— Start —

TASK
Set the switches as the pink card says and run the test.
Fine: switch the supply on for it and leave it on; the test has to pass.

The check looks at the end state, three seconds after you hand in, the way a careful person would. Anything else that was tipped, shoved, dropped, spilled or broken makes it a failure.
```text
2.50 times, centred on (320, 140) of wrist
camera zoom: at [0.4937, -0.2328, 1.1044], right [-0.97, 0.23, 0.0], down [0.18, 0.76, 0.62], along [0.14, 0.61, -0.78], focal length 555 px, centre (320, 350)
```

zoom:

— End —

* _Challenge_
Return exactly the lines from the one containing "Set the switches" through the last line of the records above, both included, and nothing else.

* _Exercise output_
Set the switches as the pink card says and run the test.
Fine: switch the supply on for it and leave it on; the test has to pass.

The check looks at the end state, three seconds after you hand in, the way a careful person would. Anything else that was tipped, shoved, dropped, spilled or broken makes it a failure.
```text
2.50 times, centred on (320, 140) of wrist
camera zoom: at [0.4937, -0.2328, 1.1044], right [-0.97, 0.23, 0.0], down [0.18, 0.76, 0.62], along [0.14, 0.61, -0.78], focal length 555 px, centre (320, 350)
```

zoom:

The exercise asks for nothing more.